Ó Ceallaigh (O'Kelly), Ralph (c.1300–1361), archbishop of Cashel, was a native of Drogheda. His father, according to John Bale (qv) in his Scriptorum illustrium Maioris Brytanniae (1557–9), was David Ó Buge, a Carmelite theologian, and his mother was the wife of a Drogheda merchant, William Kellei. He had his early education in the Carmelite house in Kildare, and at some stage joined the Carmelite order. No record survives of further education in England but he appears to have studied canon law at Rome and Avignon. While in Avignon he served for two separate periods (1327–33 and 1339–44) as prolocutor and advocate general of the Carmelite order. In 1333 he was removed from office for a theological disagreement with Pope John XXII.
Probably as a reward for good service, Ó Ceallaigh was provided to the see of Leighlin in February 1344, when erroneous reports of the death of Meiler le Poer reached Avignon, and he was consecrated by the time the error was corrected. He served as suffragan in York in 1344 before being provided to the archdiocese of Cashel in January 1346, but remained in England for a time, serving as a suffragan in Winchester, before returning to Ireland. In April 1347 he was one of those appointed to inquire into the accusations made by Richard Ledrede (qv), bishop of Ossory, against Alexander Bicknor (qv), archbishop of Dublin.

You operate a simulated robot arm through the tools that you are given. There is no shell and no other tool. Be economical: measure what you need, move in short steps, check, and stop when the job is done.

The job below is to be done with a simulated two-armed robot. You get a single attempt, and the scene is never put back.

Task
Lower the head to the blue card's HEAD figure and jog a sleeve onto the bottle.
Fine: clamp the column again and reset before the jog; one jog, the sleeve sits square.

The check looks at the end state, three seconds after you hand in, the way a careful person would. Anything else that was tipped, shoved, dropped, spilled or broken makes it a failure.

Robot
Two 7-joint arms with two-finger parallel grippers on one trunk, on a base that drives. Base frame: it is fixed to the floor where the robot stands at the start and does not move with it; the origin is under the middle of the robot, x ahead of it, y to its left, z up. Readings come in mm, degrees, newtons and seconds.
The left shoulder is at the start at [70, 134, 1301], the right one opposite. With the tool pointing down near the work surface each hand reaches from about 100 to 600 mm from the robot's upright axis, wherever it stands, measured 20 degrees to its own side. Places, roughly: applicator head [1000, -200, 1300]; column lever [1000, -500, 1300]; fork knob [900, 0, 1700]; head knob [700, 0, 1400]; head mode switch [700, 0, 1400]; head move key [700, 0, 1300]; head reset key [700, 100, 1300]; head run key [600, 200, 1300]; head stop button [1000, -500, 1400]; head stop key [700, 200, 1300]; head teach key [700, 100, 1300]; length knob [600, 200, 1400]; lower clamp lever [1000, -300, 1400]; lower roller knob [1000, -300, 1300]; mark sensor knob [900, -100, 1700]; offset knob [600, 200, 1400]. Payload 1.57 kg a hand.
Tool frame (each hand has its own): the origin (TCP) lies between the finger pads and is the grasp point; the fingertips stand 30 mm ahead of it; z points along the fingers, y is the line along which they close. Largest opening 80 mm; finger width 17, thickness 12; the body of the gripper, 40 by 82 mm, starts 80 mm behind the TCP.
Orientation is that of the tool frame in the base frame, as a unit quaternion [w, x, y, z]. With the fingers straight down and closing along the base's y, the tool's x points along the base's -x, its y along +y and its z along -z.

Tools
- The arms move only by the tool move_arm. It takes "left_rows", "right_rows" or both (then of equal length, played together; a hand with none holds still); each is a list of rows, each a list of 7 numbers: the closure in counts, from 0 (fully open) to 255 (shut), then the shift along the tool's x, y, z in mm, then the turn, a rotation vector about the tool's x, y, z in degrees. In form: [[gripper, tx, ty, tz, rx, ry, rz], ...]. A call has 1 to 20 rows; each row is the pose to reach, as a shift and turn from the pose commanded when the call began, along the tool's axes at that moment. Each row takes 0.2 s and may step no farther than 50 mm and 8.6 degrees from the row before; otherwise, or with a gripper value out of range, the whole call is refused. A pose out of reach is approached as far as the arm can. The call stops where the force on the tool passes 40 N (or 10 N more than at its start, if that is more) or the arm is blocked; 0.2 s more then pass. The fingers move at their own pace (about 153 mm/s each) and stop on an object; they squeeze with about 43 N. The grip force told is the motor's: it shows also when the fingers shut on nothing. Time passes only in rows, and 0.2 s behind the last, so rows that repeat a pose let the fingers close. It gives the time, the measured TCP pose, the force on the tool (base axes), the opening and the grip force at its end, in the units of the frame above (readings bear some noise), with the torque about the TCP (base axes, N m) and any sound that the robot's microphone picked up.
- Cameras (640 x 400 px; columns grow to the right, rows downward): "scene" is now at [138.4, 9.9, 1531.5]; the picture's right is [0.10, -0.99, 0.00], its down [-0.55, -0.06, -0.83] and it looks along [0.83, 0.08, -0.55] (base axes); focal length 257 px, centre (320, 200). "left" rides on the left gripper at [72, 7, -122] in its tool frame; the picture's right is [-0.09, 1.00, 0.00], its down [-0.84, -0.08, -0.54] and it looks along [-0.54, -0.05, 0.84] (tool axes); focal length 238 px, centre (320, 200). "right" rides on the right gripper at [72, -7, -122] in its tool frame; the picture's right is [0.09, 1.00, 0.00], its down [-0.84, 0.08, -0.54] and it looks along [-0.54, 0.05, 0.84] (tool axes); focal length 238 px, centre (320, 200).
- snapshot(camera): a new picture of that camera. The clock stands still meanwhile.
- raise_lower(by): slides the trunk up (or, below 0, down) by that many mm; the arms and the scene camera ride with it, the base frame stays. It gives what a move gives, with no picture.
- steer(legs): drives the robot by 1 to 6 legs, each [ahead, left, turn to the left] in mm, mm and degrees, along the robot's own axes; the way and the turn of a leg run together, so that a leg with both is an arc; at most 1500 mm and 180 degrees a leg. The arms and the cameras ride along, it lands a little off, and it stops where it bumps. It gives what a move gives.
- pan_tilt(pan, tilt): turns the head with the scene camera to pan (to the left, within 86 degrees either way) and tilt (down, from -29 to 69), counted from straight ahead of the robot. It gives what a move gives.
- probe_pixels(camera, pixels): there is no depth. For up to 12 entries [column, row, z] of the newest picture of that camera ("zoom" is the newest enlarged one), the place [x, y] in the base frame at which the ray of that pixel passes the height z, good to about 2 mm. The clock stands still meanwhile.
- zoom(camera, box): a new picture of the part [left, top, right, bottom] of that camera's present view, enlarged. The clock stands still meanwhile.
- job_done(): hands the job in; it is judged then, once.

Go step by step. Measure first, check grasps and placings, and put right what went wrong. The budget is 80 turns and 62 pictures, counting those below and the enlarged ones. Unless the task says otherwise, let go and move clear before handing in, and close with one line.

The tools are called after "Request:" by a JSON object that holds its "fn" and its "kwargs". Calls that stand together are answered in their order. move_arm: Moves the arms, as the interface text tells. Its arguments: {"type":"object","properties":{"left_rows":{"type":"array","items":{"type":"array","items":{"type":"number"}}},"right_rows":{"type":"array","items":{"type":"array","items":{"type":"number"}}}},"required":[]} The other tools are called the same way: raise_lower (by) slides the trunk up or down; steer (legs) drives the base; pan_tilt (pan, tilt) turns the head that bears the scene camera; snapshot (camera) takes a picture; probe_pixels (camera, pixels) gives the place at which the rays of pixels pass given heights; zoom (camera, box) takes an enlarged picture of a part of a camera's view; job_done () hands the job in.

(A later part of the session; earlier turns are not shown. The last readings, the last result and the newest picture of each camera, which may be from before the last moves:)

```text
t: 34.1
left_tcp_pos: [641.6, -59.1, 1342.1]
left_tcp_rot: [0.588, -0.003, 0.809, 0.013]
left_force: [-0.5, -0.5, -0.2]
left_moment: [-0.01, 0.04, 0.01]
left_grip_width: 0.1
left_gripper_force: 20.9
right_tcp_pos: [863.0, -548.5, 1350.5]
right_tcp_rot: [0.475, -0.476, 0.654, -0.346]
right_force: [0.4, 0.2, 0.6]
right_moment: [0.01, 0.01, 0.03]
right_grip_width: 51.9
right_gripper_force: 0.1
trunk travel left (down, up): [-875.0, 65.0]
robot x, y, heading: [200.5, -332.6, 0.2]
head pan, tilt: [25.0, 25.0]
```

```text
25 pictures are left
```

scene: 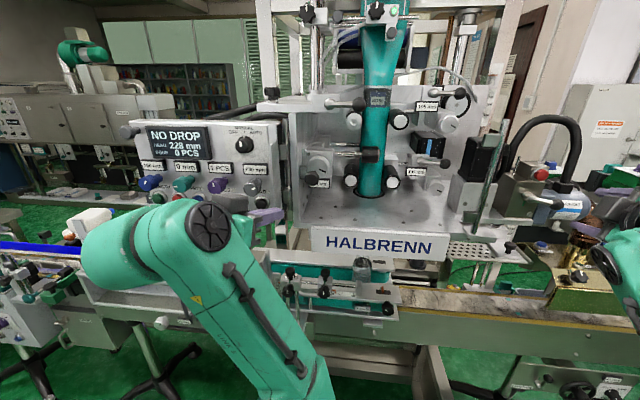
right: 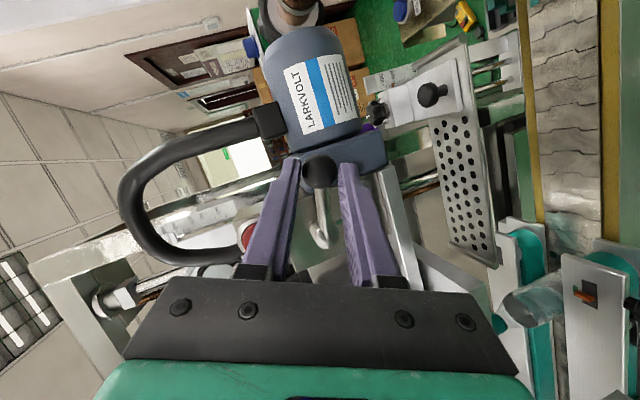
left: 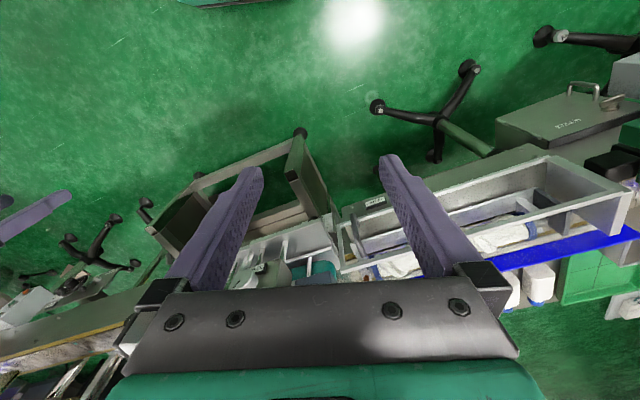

Early in his time as archbishop, Ó Ceallaigh proved to be a man determined to protect the rights of his office: he denounced a levy on the clergy granted by a great council in 1347 and threatened to excommunicate any clergy within his province who paid the subsidy. After he and his suffragan bishops had excommunicated certain named officials, he was required to appear before the justiciar's court, where he pleaded unsuccessfully the church's rights under Magna Carta. The consequences of the case for Ó Ceallaigh are not known, though it clearly did not do lasting damage to his relations with government: in 1355 he was involved in arraying men to put down the Ó Ceinnéidigh revolt and four years later, at a great council at Waterford, he gave his consent to a subsidy to pay for war against Art MacMurrough (qv) (d. 1362). A dispute in 1353 with Roger Cradock, bishop of Waterford (1350–61), who had burned two men for heresy without Ó Ceallaigh's permission, led to the archbishop physically assaulting Cradock and, allegedly, robbing him of his belongings. Ó Ceallaigh was in Avignon in 1358 but later returned to Cashel, where he died 20 November 1361.